Kaynak, “Muhalefetin parlamento seçimlerine katılmasını öngörebilecek bir anlaşmaya varmak üzere kraliyet ailesiyle muhalefet arasında ciddi müzakereler yürütülüyor” dedi. İlave bilgi vermekten kaçındı, ancak Bahreynli bir muhalefet kaynağı, tartışılan şeylerin, belli taleplerin karşılanması halinde, uzayıp giden krizi sona erdirebileceğini açığa çıkardı. Kaynak,  “Masada tartıştığımız konular, seçim bölgelerinin reforme edilmesi, kabinede görev değişiklikleri yapılması, rejimin devrilmesi çağrısı yapanlar hariç olmak üzere siyasi tutukluların serbest bırakılması ve muhalefetin önümüzdeki seçimlere katılması” şeklinde konuştu. Böyle bir anlaşma, Arap Baharı'nın parçası olarak Şubat 2011'de başlayan ayaklanmaya son verebilir.

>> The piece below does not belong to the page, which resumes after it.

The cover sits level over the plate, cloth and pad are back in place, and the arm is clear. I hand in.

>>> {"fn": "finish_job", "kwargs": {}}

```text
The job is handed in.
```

Bu, bütün isyancılardan asgari düzeyde ilgi gördü.

 

 

Mayıs ayında Al-Monitor sitesinde yayınlanan bir makale, İran'ın güçlü adamı ve eski cumhurbaşkanı Ekber Haşimi Rafsancani'nin ve bölge devletlerinin çabalarından doğabilecek olası bir İran-Suudi yakınlaşmasından söz etmişti. Makaleye göre, Rafsancani'nin hazırladığı yol haritası, Bahreyn'e Lübnan karşısında öncelik verdi. Bu yüzden, Bahreynliler kağıdı eline aldıktan sonra, Lübnanlılar da beş aydır boş olan Cumhurbaşkanlığı sarayını temizlemeye ve yeni sakinine ev sahipliği yapmak üzere hazırlamaya başlayabilirler.